UPDATE, 1:38 PM PT: U.S. Capitol Police identified the officer who died on Friday as William “Billy” Evans, a member of the agency for 18 years.
Evans was one of two officers who was struck when a driver rammed his vehicle through a security checkpoint, but was stopped when the car crashed into a barricade on the north side of the Capitol. The suspect exited the vehicle with a knife, but police opened fire on him. He was later pronounced dead.
House Speaker Nancy Pelosi said in a statement that Evans was “a martyr for our democracy.
“Members of Congress, staff and Capitol workers, and indeed all Americans are united in appreciation for the courage of the U.S. Capitol Police. Today, once again, these heroes risked their lives to protect our Capitol and our Country, with the same extraordinary selflessness and spirit of service seen on January 6. On behalf of the entire House, we are profoundly grateful.”
PREVIOUSLY: A U.S. Capitol Police officer died of injuries after a driver attempted to ram through a security checkpoint outside the Senate side of the complex.

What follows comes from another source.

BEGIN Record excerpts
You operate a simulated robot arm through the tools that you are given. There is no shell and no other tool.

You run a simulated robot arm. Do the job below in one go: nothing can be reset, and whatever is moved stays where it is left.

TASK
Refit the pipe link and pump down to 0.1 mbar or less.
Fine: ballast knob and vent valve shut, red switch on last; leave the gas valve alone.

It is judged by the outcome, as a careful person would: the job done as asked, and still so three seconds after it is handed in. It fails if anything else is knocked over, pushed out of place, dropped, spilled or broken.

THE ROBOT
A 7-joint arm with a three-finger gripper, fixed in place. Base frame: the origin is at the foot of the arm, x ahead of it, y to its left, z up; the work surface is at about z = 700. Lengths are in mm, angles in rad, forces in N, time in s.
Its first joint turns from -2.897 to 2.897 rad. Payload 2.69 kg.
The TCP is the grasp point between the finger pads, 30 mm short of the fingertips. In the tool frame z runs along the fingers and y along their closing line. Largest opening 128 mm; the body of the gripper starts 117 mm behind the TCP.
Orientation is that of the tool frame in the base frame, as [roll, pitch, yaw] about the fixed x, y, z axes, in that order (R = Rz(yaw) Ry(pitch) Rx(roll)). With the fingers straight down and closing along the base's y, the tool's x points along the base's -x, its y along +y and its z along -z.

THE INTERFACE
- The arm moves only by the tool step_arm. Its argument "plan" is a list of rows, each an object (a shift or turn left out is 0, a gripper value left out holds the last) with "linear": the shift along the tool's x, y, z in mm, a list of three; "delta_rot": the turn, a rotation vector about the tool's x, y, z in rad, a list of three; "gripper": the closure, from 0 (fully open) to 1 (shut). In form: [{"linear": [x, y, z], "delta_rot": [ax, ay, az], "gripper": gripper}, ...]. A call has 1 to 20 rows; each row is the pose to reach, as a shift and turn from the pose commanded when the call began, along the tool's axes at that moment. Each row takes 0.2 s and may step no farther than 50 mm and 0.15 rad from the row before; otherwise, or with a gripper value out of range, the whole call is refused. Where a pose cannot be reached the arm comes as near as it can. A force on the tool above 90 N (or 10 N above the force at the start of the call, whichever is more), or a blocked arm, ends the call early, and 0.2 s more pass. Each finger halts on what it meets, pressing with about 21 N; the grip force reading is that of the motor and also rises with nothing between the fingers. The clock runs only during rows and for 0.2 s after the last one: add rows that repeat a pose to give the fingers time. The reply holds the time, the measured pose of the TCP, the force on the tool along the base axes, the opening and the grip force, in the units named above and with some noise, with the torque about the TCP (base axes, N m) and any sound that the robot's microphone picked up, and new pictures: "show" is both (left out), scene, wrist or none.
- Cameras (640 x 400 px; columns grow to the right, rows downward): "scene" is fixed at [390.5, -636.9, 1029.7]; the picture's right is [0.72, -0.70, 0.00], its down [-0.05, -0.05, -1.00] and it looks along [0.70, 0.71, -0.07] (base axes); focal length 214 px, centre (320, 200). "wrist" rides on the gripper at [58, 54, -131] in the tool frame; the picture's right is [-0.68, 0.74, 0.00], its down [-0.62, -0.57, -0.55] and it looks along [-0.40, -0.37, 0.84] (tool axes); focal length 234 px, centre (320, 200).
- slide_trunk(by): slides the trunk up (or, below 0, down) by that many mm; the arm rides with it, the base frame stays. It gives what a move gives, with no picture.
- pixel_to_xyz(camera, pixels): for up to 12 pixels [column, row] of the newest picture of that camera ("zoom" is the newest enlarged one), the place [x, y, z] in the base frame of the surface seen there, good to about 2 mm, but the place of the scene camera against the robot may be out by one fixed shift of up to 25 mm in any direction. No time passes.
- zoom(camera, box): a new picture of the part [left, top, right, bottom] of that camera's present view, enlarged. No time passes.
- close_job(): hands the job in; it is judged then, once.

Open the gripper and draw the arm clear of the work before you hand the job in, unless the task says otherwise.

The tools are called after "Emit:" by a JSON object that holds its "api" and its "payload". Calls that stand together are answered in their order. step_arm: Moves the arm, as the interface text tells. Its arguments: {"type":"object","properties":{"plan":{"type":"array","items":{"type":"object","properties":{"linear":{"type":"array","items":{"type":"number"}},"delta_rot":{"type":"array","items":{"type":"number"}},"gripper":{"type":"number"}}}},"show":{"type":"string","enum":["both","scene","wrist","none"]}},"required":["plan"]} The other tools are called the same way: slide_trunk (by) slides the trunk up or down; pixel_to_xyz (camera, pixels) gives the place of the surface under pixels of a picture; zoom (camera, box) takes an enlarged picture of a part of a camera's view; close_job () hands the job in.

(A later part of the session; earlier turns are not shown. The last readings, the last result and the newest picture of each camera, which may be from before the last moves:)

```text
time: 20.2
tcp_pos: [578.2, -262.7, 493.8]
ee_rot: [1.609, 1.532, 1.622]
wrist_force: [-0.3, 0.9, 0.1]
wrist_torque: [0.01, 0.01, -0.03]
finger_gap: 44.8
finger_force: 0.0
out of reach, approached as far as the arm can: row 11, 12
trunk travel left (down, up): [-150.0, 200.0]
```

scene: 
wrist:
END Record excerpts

A male suspect also died in the incident, which took place at an access point along Constitution Avenue, said Acting Chief Yogananda D. Pittman. Another officer also was injured and taken to a hospital.
The officers had been struck by the vehicle, which then was stopped when it slammed into a security barricade.
NBC News, citing law enforcement sources, identified the suspect as Noah Green, 25, of Indiana.
The suspect then exited a vehicle with knife in hand, but did not respond to verbal commands, Pittman said. Then the Capitol police opened fire on him. The suspect was later pronounced dead, she said.
“I just ask the public continue to keep U.S. Capitol Police and their families in your prayers,” Pittman said at a press briefing. “This has been an extremely difficult time for U.S. Capitol Police after the events of January 6th and now the events that have occurred here today.”
Authorities also said that the incident did not appear to be terrorism related.
The incident was a reminder of the ongoing concerns over security at the Capitol after the Jan. 6 riot and siege, in which five people died. Among them was Officer Brian Sicknick, but an investigation is still ongoing as to what caused his death.
Shortly after 1 PM ET, news networks quickly shifted to coverage of images from the Senate side of the complex, where a blue sedan was shown smashed in at the security barrier. Reporters said that the Capitol was in lockdown.
Security had been tightened considerably around the Capitol complex following the siege, most visibly with the installation of high security fences around the complex.
Although a fence perimeter had been removed from recent weeks, allowing vehicles closer access, there still has been the presence of National Guard troops and a much larger number of police officers. National Guard troops were dispatched to the area of the incident, which is typically one of the key entrance and exist points on the Senate side, between the Capitol and the Russell Senate Office Building.
Congress has been out of session this week, with many lawmakers back in their home districts. Many members of congressional staffs have been working remotely because of Covid-19, and visitors have been restricted since the onset of the pandemic closures last year.
On one day early last month, the House actually canceled a series of votes after intelligence officials warned of a threat. Capitol police warned that “we have obtained intelligence that shows a possible plot to breach the Capitol by an identified militia group.” Although there were no incidents, there have been concerns of continuing threats.
The incident will likely renew debate over the need for permanent security measures at the Capitol, as some lawmakers have complained that the fencing that surrounded the complex made an otherwise public building look like a fortress.